**Task goal:**
Look through the data and write out every line with the word "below" in it.

**Supplied information:**
********
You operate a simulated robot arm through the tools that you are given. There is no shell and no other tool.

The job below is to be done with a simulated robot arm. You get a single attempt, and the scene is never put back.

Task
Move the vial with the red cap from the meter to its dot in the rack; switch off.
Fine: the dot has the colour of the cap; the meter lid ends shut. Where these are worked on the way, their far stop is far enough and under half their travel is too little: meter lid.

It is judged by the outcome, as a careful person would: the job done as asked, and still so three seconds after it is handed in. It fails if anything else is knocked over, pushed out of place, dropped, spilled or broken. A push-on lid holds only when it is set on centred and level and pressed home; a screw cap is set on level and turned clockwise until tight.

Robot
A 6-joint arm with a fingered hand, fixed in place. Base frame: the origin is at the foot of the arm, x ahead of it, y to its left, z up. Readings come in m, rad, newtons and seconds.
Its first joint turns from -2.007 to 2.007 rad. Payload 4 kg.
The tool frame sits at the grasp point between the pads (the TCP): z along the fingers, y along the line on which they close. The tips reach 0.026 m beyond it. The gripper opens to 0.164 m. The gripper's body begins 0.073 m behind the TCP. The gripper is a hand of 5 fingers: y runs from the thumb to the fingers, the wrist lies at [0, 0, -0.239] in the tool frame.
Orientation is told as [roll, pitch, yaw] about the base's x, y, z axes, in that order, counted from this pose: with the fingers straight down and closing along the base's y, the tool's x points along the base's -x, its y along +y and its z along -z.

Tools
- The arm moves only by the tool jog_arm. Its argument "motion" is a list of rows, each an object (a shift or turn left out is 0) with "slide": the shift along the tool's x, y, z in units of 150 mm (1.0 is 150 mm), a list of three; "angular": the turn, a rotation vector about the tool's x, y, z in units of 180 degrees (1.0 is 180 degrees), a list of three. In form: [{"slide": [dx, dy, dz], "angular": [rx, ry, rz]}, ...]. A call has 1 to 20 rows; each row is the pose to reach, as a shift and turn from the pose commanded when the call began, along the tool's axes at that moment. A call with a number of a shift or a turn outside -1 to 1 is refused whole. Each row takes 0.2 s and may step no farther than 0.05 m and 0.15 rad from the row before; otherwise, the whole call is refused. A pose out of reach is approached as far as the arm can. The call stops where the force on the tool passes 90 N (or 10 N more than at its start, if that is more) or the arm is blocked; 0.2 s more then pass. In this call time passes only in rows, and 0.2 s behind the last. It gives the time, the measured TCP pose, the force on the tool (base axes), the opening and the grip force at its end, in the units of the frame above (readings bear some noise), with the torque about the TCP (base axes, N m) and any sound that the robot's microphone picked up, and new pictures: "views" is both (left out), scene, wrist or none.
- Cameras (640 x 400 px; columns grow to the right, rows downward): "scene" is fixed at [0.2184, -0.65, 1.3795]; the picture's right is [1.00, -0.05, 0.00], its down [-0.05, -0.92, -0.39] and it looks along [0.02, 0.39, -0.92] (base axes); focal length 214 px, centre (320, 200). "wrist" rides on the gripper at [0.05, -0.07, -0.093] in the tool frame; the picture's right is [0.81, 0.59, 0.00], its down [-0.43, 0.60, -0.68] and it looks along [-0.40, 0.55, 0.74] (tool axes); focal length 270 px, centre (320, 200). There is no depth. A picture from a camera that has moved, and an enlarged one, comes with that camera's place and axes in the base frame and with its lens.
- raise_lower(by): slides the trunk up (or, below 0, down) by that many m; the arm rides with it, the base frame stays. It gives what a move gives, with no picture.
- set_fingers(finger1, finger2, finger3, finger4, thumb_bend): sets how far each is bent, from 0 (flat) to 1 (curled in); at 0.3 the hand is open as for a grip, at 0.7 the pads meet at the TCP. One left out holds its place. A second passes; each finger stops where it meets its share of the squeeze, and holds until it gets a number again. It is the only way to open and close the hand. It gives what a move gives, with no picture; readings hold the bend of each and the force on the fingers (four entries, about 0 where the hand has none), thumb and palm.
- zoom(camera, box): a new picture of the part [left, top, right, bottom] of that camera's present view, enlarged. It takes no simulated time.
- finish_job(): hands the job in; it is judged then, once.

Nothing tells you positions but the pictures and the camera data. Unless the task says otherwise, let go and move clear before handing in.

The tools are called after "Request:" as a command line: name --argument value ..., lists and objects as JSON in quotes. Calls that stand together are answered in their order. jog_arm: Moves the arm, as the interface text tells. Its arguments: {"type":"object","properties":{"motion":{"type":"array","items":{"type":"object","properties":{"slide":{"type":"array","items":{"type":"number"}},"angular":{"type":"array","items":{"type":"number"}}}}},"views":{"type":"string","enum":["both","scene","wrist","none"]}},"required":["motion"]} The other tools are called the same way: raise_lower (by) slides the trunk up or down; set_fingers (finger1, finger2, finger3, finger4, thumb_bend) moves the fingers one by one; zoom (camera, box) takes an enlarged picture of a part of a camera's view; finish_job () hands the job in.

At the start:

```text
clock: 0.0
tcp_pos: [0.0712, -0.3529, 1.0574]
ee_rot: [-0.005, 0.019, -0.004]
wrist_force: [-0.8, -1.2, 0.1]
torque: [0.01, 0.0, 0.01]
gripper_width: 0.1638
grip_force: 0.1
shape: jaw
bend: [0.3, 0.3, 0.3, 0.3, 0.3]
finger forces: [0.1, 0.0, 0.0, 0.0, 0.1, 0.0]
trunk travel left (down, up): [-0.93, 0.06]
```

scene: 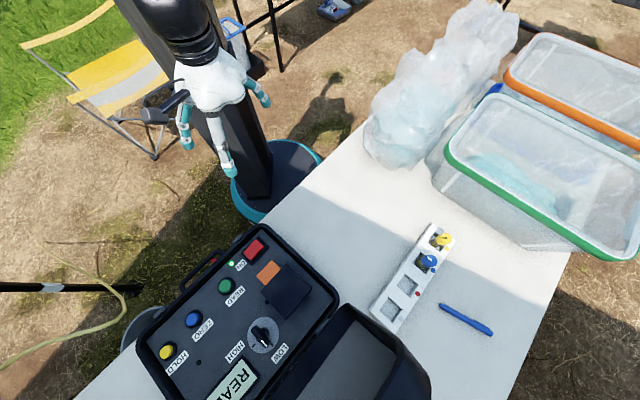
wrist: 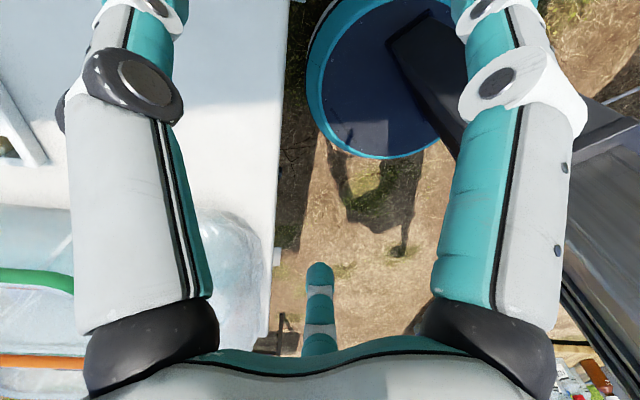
********
**Solution:**
The job below is to be done with a simulated robot arm. You get a single attempt, and the scene is never put back.
- raise_lower(by): slides the trunk up (or, below 0, down) by that many m; the arm rides with it, the base frame stays. It gives what a move gives, with no picture.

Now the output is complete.